The headaches remain, and my blood counts are fine, slightly anemic. Doc says I probably have some brain damage (we knew that) that may or may not go away over time. Nothing to worry about, much. I am in a chemo free state until the 15th, then I get whacked with daunorubicin and vincristine and a bunch of pills. Looks like Yellowstone is out, brother Frank.

I am trying to take on the cooking chore, but I don’t care that much about food. Tell me what you want and give me the recipe, and we’ll see what happens. Dana does not like me to do the shopping, because she shops for ‘meals’, and I shop for what we don’t have. When I get to the recipe, I still don’t have everything, and I have to go back to the store. It seems like the grocery store is the epicenter for the obese. I see more obese people in an hour in the store, and I mean 300+, than I did in a year in Spain. I suppose it makes sense, because you’d have to eat a lot to get that obese, so you’d be in the store more.

I’d love to see the government try to organize all those people in shelters in N.O. to start cleaning up the mess. We are going to see the worst in human nature, already have, but the scams that will come out of that mess will be disastrous. I am researching building materials companies and mobile home companies; someone will make a killing. Don’t forget, love your country, fear your government, invest in the best scammers.

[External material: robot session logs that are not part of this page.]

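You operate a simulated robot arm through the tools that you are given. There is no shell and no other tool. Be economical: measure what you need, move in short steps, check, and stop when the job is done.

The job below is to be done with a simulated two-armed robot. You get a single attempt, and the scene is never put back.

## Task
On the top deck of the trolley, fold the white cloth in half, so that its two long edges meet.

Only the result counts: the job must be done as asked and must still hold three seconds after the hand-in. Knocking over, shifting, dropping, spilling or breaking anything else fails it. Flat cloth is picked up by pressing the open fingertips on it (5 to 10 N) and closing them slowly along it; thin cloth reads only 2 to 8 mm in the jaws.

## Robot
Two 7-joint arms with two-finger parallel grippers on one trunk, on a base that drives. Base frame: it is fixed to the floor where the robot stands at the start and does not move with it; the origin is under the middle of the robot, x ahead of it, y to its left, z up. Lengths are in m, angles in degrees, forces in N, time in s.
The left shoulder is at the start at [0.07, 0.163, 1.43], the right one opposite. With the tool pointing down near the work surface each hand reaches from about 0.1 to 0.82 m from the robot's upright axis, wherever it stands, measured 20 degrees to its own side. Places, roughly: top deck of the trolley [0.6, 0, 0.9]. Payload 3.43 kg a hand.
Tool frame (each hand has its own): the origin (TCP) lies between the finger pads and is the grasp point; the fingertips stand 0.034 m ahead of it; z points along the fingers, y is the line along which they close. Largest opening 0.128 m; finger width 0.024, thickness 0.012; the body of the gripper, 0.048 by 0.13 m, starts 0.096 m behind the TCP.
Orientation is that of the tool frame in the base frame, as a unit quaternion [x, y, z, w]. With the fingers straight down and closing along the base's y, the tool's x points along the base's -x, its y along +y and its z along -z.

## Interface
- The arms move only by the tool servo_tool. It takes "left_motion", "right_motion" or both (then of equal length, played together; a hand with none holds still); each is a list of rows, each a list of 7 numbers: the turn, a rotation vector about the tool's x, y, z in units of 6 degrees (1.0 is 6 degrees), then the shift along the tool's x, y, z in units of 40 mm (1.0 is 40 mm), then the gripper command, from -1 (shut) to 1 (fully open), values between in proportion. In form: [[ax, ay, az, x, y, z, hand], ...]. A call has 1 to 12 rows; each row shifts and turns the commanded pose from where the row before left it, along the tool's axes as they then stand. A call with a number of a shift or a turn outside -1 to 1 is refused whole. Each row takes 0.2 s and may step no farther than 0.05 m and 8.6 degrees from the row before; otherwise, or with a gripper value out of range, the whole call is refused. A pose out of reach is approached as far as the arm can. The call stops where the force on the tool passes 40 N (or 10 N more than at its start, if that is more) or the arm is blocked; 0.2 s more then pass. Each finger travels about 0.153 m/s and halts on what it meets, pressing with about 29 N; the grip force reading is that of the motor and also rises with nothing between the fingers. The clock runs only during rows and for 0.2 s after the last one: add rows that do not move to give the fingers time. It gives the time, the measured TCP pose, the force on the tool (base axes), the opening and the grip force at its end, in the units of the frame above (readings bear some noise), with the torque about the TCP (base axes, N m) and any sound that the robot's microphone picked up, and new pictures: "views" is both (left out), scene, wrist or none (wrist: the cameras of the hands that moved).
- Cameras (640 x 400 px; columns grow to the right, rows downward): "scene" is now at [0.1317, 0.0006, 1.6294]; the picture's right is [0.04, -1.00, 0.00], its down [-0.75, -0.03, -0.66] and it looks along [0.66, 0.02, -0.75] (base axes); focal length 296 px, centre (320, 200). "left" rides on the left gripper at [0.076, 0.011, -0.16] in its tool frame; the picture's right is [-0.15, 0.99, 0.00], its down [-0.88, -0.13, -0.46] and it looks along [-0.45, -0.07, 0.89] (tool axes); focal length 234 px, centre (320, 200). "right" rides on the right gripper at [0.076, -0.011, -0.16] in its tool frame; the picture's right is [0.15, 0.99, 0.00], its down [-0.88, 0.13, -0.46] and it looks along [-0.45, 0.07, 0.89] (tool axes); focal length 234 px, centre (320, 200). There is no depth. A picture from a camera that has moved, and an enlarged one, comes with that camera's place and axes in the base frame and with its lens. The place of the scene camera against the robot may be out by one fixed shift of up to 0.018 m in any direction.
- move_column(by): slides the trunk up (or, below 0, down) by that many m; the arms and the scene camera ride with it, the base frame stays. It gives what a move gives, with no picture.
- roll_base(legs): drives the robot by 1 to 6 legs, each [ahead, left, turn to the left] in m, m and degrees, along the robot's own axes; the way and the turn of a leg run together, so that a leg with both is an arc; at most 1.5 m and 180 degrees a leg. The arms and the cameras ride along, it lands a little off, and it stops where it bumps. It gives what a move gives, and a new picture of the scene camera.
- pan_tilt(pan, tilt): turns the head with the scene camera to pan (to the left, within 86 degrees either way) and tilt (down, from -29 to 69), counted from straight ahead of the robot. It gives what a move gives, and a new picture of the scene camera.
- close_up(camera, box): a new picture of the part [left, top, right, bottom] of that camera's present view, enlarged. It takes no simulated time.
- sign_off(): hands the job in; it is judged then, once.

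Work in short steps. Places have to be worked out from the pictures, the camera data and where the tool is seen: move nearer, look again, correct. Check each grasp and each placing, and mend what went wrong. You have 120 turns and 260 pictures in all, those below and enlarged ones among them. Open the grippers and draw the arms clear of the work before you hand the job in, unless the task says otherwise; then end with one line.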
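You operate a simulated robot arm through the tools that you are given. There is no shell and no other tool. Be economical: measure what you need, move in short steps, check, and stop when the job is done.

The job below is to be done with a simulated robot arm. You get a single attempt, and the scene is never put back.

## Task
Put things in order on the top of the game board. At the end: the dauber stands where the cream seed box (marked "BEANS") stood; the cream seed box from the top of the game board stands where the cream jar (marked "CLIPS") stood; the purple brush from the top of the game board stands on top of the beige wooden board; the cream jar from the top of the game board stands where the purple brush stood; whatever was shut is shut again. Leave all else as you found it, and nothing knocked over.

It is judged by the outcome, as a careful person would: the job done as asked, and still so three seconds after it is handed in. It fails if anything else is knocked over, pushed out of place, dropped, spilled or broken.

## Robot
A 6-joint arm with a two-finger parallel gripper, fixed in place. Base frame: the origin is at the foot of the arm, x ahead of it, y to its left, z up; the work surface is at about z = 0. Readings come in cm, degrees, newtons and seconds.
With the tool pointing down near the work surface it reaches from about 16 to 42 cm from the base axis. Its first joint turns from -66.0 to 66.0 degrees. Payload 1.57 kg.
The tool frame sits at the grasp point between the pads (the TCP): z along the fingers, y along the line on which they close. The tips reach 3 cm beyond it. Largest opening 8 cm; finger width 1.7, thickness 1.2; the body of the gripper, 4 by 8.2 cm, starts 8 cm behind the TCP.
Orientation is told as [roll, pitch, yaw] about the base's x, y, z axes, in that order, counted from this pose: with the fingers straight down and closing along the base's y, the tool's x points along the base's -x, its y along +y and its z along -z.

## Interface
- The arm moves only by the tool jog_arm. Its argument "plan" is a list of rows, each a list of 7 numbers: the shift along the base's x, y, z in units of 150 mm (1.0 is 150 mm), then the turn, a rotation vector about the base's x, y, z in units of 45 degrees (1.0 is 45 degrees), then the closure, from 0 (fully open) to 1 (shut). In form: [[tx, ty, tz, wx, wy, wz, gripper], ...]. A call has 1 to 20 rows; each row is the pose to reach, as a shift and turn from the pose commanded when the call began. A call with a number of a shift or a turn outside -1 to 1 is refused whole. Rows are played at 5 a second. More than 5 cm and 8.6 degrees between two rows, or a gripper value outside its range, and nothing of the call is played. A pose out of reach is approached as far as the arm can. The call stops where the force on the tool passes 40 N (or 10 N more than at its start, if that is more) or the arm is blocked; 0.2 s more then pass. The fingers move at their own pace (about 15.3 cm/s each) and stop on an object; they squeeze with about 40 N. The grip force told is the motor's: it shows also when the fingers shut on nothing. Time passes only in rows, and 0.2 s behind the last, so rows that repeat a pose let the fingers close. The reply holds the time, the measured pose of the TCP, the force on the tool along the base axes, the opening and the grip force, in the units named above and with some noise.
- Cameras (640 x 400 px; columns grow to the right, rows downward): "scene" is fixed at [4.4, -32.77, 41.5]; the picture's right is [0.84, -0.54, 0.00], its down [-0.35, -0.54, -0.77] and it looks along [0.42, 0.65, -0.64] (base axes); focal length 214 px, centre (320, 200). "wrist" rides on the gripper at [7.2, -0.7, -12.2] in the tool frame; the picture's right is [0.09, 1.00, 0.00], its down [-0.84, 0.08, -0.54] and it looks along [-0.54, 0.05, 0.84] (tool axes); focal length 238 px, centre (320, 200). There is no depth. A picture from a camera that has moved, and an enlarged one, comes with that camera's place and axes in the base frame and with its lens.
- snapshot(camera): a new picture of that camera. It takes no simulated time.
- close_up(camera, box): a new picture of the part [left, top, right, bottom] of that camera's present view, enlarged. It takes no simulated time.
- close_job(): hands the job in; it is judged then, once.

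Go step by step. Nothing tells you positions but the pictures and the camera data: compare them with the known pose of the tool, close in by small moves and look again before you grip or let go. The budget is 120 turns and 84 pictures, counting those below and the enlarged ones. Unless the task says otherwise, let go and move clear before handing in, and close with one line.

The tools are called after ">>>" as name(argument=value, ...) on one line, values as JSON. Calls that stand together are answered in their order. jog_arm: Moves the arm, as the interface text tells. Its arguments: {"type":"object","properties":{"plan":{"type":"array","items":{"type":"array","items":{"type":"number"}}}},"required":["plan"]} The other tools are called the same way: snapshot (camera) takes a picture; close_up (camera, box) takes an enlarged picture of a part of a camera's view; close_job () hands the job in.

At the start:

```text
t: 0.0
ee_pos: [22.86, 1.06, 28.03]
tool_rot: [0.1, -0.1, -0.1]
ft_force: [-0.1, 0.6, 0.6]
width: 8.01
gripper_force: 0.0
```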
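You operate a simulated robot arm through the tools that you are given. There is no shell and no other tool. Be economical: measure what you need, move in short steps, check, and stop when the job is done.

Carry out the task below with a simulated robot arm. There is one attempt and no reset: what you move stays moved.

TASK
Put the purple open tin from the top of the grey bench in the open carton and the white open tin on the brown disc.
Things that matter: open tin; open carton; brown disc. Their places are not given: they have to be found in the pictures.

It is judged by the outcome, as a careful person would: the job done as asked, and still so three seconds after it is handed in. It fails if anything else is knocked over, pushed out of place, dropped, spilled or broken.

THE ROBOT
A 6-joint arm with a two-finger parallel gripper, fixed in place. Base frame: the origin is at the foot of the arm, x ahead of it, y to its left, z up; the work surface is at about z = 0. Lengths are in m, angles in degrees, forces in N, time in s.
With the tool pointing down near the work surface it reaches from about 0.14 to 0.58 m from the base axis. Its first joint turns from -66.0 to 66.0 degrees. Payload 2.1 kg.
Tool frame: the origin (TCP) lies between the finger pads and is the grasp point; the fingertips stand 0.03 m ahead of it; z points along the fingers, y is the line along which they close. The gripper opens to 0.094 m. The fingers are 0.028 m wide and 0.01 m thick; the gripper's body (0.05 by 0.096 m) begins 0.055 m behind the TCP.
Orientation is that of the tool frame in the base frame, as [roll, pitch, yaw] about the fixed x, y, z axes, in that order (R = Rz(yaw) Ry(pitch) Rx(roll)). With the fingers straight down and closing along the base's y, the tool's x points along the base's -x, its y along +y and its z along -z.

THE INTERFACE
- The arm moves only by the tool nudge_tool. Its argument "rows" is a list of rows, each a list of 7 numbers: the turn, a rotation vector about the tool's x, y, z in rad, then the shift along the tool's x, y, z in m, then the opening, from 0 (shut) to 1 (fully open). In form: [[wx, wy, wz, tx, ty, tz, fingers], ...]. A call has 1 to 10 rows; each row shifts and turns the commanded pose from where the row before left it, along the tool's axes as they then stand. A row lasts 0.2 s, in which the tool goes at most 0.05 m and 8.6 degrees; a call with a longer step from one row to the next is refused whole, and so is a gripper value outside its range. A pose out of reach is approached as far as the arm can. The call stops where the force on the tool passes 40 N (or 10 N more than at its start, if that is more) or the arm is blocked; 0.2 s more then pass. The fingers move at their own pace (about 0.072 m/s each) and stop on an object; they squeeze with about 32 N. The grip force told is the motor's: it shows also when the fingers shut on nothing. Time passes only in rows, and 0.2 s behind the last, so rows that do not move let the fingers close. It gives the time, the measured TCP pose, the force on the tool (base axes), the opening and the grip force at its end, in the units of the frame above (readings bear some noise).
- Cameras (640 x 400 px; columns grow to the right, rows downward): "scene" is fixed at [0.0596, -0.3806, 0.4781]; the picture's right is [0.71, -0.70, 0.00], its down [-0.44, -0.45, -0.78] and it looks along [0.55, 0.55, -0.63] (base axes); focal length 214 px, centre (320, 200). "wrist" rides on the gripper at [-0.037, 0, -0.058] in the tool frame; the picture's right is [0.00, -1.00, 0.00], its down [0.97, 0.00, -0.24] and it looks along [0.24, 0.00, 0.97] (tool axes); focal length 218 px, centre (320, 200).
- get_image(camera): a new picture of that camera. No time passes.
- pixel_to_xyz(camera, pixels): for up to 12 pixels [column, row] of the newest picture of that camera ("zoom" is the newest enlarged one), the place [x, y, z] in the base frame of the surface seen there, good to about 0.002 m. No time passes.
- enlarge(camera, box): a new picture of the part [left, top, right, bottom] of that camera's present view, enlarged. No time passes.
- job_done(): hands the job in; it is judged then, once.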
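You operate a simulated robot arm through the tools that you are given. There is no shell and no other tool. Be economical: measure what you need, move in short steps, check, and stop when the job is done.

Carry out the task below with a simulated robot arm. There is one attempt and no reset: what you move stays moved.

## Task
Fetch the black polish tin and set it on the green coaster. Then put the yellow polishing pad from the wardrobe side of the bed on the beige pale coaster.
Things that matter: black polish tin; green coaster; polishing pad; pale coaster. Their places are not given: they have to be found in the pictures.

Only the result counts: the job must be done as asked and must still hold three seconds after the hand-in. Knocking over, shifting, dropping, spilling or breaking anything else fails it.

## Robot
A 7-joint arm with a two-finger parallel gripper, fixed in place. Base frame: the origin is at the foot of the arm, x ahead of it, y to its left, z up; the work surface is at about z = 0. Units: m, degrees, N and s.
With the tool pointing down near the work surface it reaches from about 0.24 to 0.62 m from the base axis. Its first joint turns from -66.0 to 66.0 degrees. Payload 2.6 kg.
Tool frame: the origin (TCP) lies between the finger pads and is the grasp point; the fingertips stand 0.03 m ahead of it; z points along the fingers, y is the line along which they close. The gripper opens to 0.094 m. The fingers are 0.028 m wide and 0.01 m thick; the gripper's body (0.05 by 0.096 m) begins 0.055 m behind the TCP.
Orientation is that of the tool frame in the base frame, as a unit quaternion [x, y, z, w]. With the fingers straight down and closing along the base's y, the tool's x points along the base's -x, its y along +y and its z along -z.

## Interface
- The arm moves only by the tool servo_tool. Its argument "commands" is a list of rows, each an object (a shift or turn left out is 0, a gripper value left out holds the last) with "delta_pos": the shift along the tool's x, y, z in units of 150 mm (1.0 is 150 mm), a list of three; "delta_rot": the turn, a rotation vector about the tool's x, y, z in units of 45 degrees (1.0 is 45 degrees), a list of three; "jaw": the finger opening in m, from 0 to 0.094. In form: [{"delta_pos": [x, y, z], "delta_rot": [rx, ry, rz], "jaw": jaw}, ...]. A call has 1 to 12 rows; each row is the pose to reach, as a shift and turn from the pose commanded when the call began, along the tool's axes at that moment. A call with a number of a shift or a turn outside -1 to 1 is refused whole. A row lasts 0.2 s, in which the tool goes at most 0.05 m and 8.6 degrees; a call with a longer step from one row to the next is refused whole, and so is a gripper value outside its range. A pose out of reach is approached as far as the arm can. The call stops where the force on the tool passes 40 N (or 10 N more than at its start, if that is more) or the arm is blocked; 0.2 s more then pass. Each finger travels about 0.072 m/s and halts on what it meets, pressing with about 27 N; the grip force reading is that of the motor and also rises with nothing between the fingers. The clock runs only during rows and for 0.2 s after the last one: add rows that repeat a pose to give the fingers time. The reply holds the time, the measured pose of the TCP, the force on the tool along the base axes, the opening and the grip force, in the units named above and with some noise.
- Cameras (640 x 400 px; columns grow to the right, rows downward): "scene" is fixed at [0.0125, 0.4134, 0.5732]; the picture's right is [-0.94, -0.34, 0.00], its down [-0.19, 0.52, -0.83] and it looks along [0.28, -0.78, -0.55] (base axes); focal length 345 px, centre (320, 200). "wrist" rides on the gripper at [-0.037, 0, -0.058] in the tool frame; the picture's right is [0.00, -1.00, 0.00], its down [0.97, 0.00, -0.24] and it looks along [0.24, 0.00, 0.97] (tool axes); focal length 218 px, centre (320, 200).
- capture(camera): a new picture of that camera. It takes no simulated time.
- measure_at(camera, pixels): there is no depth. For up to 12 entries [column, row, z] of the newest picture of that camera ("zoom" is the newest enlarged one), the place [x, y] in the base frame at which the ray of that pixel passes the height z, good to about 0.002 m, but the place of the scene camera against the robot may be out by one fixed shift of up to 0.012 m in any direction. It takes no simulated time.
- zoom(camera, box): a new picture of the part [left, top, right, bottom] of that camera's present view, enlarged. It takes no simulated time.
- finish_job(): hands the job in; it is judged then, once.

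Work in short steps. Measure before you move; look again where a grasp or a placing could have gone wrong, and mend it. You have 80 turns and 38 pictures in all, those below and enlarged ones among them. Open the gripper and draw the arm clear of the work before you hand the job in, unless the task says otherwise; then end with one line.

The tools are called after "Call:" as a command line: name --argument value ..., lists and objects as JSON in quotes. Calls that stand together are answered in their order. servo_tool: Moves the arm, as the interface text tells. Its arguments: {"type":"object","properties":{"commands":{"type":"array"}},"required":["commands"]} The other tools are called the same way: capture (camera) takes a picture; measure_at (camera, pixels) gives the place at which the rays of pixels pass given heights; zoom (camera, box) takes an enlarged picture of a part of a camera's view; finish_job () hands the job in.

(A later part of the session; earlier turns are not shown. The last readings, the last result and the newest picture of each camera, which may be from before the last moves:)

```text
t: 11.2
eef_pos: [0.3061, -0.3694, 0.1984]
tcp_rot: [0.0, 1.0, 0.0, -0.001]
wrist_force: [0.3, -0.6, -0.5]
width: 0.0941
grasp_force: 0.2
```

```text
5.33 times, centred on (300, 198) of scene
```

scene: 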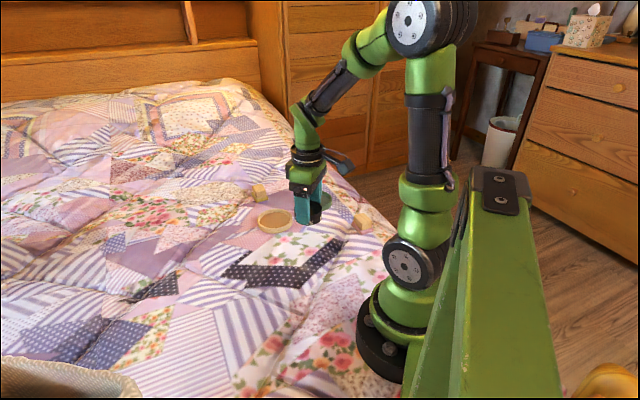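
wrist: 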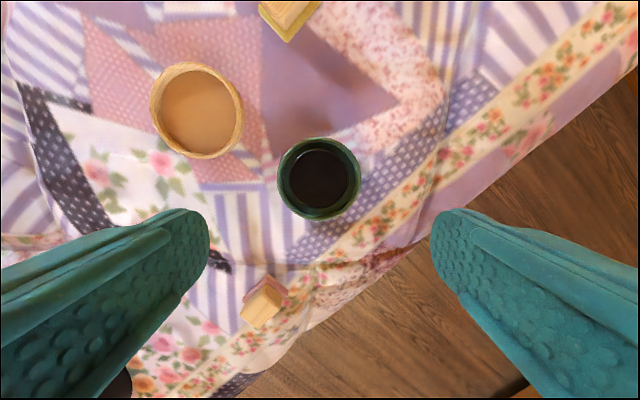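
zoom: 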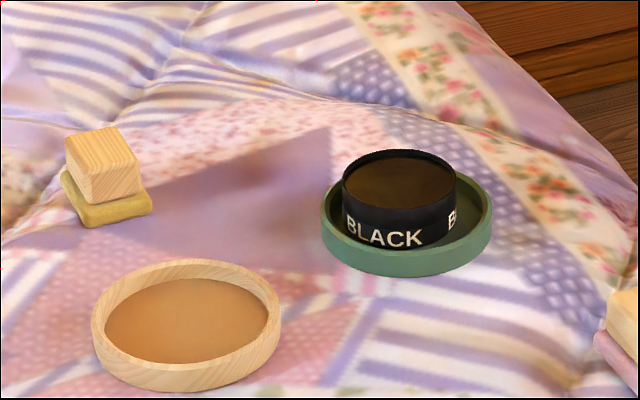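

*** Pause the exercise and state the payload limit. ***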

John and Mike recommend this website, one of their all-time favorites:

http://www.albinoblacksheep.com/flash/idioth.php



12 comments:

  1. HideeHo, I’m back from Idaho. Speaking of the obese, visit Wal-Mart in Sandpoint, Idaho, home of the Idaho couch potatoes. Statistics report that one in five people in Idaho have some kind of developmental disability. These people can also be found wandering the aisles of Wal-Mart. The good news is that the Arians have apparently vacated Idaho. Unfortunately, I understand they have moved to Alabama. (Sorry Mac)
    John and Dana, I did think of you and have the post card I wrote to you to prove it….Sorry the postmark will be from SB, but the card is from Idaho and shows one of the West’s tougher golf holes.
    I will tell you more about vacation once I get back the photos to jog my memory. I think I have a build up of too much cabernet in my system or perhaps my mind has already shifted back to the mind numbing work mode. Despite my uncomplimentary opening comments, vacation was great and Idaho is beautiful!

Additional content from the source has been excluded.